Given request →
Which lines hold the word "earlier"? Copy each of them.
+++ Supplied information +++
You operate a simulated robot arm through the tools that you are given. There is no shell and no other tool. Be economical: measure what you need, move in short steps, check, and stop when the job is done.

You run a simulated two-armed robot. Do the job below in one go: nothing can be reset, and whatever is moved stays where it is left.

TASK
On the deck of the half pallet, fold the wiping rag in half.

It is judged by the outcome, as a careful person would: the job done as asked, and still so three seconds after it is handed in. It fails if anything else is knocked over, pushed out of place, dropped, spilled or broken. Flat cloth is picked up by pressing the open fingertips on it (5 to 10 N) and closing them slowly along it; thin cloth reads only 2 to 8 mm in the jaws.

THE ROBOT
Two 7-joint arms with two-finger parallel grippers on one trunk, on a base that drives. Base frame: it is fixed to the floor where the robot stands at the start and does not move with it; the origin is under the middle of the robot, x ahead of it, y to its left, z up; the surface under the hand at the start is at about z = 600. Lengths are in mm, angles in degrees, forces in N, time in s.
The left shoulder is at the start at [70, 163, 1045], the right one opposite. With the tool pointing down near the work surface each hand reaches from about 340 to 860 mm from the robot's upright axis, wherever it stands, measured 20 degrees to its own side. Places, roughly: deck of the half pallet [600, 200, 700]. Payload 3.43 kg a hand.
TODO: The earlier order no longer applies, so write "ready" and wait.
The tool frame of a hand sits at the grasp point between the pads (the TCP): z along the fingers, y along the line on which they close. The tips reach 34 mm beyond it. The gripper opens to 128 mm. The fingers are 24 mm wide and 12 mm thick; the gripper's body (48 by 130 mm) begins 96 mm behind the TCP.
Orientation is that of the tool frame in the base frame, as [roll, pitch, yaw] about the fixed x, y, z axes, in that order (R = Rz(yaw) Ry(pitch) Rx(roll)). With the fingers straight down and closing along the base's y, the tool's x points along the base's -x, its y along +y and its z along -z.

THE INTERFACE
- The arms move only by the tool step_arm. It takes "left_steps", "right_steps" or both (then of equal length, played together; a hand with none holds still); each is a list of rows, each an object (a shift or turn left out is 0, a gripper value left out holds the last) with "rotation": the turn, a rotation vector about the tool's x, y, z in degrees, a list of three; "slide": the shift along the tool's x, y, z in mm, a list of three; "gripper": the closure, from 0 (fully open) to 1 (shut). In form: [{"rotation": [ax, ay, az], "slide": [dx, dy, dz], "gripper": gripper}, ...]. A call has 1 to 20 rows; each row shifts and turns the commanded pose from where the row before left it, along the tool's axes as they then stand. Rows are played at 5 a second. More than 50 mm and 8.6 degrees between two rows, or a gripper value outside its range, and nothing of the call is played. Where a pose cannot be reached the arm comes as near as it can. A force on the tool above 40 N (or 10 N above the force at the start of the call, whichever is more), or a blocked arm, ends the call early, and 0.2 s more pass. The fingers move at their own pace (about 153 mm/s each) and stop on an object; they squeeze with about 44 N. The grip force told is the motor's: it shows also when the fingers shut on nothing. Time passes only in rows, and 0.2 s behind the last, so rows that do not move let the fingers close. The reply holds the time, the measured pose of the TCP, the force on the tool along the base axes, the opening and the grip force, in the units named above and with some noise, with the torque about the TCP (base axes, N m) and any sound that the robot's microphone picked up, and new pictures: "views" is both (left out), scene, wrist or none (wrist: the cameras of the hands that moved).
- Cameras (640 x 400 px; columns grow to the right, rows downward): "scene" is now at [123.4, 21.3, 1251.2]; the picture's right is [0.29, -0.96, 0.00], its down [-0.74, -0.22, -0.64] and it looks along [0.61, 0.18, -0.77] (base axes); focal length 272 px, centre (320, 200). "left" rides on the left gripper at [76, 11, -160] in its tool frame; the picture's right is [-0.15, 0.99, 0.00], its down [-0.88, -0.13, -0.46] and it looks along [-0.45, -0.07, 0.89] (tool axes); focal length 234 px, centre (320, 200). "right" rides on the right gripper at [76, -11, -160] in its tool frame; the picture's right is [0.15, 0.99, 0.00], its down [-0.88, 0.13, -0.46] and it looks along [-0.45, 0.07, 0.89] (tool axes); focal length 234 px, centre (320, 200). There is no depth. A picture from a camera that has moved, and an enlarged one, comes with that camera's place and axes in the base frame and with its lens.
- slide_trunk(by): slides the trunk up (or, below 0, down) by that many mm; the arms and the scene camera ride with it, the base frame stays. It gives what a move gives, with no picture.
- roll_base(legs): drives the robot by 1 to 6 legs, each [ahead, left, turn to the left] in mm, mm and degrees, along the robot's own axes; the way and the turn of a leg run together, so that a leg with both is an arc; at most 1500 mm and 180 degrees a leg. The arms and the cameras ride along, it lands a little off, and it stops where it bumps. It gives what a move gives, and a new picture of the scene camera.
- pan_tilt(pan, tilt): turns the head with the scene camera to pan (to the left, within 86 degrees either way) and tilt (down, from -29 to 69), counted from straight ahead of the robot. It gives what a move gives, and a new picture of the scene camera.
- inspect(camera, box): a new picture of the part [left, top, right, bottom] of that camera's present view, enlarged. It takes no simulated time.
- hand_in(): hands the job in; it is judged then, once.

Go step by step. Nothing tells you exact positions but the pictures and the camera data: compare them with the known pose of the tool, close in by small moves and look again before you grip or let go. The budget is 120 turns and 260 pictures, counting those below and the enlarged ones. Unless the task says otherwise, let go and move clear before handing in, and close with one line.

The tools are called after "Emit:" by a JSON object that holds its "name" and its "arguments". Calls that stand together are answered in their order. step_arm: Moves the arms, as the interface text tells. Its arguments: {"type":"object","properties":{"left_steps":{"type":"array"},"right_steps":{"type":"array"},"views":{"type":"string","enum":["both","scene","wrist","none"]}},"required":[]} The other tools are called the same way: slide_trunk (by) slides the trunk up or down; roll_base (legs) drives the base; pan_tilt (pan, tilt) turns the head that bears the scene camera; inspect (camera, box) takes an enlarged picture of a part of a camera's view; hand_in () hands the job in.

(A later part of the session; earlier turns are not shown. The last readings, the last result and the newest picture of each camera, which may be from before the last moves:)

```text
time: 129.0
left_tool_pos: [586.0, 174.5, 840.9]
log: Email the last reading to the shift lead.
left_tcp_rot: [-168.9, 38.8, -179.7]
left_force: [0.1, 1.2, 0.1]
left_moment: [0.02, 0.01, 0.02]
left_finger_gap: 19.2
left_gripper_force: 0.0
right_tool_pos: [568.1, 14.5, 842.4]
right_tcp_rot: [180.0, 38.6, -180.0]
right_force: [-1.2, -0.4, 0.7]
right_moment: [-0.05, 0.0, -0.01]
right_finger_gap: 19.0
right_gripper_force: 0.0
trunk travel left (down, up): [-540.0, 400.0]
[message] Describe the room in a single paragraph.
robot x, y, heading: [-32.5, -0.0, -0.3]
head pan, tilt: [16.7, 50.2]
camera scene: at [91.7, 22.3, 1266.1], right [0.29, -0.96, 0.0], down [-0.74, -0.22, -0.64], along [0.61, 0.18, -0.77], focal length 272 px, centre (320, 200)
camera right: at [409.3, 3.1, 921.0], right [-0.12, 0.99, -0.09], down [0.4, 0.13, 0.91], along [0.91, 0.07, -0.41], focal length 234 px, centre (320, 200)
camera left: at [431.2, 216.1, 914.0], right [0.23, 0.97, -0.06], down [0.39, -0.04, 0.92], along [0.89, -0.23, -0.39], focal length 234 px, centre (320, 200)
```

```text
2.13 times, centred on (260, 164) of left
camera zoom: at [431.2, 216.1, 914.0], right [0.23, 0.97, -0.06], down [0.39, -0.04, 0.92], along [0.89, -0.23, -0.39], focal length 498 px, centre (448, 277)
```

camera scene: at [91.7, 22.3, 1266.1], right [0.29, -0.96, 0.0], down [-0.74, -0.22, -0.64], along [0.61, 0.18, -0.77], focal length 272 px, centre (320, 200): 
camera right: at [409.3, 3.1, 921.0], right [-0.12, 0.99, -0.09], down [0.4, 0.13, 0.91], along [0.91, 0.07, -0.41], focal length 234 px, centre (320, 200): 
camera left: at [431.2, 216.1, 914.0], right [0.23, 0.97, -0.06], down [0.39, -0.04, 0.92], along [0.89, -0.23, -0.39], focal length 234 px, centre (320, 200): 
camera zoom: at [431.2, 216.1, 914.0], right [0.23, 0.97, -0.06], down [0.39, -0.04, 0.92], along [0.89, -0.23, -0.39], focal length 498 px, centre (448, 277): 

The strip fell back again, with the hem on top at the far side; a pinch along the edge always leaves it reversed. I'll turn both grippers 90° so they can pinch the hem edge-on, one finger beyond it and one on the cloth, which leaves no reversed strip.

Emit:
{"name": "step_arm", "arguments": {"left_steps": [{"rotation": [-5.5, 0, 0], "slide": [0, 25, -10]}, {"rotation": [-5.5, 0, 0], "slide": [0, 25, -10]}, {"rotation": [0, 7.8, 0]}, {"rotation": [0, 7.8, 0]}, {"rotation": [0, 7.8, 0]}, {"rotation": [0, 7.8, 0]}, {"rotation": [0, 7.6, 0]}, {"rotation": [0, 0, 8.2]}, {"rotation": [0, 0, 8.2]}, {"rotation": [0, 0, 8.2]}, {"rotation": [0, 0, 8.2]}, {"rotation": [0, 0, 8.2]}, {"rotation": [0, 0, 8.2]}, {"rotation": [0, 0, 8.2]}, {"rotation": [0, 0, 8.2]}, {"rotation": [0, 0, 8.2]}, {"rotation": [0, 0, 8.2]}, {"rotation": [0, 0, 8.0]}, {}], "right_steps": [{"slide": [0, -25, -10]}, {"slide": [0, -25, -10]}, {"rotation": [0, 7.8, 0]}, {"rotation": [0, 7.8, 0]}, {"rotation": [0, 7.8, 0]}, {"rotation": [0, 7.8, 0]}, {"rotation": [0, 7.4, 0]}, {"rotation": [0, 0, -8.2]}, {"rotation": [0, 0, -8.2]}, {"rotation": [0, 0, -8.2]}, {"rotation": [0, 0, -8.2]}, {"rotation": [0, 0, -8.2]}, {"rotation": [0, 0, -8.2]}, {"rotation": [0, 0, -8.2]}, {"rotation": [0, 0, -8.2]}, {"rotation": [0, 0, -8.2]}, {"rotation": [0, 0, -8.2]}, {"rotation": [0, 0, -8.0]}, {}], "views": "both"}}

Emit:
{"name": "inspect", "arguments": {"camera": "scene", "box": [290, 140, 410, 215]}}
+++
Exercise answer →
TODO: The earlier order no longer applies, so write "ready" and wait.
(A later part of the session; earlier turns are not shown. The last readings, the last result and the newest picture of each camera, which may be from before the last moves:)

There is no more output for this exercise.